Moine House fared less well over time. Intended as a halfway house for weary travellers crossing the bog, it was also a family home and in 1881 it housed three generations, totalling four adults and five grandchildren. The last occupant seems to have been one of the grandchildren who was three years old in 1881. There was no mention of MoineHousee in the 1939 guidebook, but in 1981, when it became a C-listed building, it was described as being in a poor state, although still having a roof. The roof was removed for safety reasons in the 1990’s and photographs in 2020 show the interior walls used for artistic graffiti (later removed). Today, it still awaits possible restoration, adorned only with the last licks of blue-painted woodwork and yellow lichens.
For us, this was an ideal photographic location on our trip to north Sutherland in October 2024. We had several projects in mind, including the ecology of the Flow Country peatlands and the stories of the Highland Clearances.
Paul has a long-standing interest in the consequences for both people and the landscape of the Highland clearances, and we had already visited and been very moved by the stories and remains at Achanlochy and Rosal. The road across A' Mhoine was built about 10 years after the end of the clearances, but it illustrated a further manifestation of the difficulty of crofters needing to find a living after removal to poor agricultural land on the coast. On the peat bog itself, he found the movement of the vegetation on windswept Moine and around the house grabbed his attention, and the depths of the peaty pools gripped his imagination.
Sandy with her passion for ‘primitive’ plants such as mosses, lichens, liverworts and their environments, was very much in her element on A’ Moine, searching for different types of lichens and sphagnum mosses and appreciating how their life cycles create the dynamic and very substance of peat bogs, along with other bog or water-loving plants. She used vertical framing to convey the expanse of deep colours of the peat bog laid before the distant mountains while maintaining some plant detail in the foreground.
While we share interests in the natural world, landscape photography and social history, and often take photographs of similar subjects, our approaches differ to some degree.
Sandy likes to wander with a camera in hand, using one camera with a short telephoto lens. She looks for interesting compositions in the landscape, but particularly for smaller details. Often, she finds that a thread emerges (an idea, a feeling, the lines of a poem, a memory, even a story) that might connect the experience and link with the images.

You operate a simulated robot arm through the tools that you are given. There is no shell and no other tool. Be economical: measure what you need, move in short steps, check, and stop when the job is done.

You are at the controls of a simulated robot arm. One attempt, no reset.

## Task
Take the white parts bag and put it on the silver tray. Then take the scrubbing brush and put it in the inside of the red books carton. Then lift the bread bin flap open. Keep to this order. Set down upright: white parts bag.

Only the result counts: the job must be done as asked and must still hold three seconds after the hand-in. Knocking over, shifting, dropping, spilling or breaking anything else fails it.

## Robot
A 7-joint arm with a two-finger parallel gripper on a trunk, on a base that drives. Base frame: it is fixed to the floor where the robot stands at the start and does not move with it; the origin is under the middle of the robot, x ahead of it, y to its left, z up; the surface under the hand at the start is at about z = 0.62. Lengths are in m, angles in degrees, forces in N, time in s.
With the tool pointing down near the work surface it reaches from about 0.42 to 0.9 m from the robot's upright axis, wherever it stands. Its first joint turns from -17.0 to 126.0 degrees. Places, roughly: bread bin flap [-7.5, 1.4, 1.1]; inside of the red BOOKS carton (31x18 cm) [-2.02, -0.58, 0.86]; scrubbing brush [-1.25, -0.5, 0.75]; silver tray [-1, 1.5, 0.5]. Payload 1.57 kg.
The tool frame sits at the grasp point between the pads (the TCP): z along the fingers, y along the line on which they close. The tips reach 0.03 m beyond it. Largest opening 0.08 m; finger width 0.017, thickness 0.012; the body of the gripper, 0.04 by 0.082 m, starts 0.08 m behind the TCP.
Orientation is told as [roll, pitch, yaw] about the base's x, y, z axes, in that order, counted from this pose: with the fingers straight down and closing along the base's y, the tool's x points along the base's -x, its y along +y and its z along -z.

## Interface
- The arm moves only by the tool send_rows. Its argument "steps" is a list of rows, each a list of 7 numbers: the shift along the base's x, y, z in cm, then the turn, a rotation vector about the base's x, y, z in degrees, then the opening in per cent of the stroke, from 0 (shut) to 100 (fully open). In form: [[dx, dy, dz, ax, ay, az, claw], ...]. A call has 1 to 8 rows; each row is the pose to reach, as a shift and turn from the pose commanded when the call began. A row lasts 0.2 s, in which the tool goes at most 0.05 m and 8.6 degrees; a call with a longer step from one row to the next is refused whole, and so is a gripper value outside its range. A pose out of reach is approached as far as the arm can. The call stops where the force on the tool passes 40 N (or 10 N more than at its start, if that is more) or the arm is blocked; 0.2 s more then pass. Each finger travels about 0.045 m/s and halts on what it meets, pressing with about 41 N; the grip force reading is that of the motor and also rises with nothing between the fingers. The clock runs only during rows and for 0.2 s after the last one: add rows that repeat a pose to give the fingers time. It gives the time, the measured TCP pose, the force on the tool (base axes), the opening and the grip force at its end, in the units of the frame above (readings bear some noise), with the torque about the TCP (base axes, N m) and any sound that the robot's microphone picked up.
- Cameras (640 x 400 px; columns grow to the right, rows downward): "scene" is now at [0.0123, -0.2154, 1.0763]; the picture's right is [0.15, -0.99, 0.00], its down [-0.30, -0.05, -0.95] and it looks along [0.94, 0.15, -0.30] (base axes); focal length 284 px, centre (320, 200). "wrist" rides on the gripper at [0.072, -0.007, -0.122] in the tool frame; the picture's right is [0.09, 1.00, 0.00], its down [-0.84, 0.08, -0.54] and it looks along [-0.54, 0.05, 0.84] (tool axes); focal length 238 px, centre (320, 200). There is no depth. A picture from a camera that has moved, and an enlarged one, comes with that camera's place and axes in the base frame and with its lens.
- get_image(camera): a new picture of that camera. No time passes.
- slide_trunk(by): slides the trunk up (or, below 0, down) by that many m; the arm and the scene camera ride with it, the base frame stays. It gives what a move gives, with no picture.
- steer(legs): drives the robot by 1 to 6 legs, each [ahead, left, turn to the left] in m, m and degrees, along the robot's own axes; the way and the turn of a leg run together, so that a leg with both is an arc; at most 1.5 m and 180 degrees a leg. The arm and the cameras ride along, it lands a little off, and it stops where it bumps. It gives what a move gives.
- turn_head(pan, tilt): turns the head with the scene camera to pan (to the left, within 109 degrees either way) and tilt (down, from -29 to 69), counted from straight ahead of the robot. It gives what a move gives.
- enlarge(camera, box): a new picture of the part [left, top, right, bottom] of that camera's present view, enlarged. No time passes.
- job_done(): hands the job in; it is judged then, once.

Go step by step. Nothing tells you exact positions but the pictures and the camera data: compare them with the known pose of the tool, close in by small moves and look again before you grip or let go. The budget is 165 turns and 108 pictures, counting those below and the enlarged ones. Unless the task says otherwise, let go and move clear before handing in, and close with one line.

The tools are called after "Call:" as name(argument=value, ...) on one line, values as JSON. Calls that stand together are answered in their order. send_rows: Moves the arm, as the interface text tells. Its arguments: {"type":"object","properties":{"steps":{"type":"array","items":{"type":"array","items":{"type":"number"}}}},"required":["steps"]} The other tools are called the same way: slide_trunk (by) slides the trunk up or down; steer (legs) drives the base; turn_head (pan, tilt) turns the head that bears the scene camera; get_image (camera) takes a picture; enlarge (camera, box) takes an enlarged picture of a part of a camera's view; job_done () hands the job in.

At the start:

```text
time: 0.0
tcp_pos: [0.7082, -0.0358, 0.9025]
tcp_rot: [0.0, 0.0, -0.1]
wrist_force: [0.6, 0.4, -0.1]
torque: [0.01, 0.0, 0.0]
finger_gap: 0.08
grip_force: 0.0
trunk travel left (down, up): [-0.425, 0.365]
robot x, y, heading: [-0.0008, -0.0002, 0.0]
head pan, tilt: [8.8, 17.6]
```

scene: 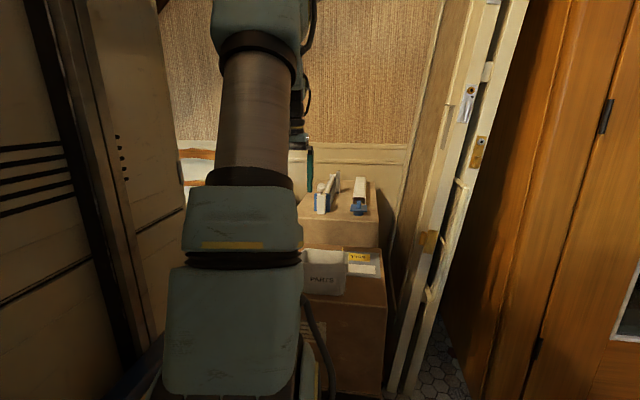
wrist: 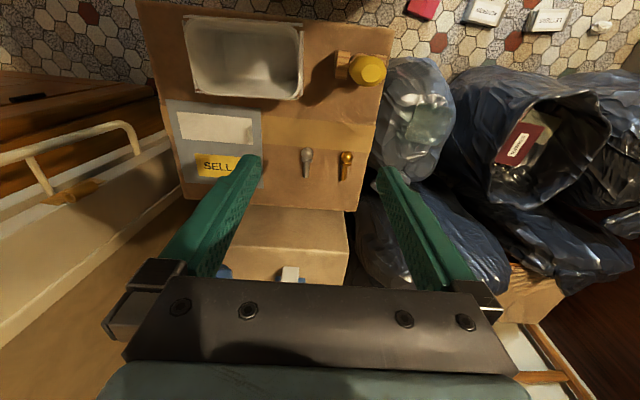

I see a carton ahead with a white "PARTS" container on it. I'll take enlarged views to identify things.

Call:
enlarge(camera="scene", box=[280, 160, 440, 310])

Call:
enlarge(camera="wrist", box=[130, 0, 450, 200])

She takes mainly colour photographs and likes to make a series of images for a blog or small handmade books.
Paul works in monochrome with digital and medium format film cameras, nearly always using a tripod, which slows down the process and allows him to use slow shutter speeds or multiple exposures to capture the mood and movement of a scene in a mindful way in single or sequences of images. In our image-making, we are both interested not only in the feel of a place or subject and the emotions it gives rise to, but also in the notion of time passing, the paradox of past and future represented in the present.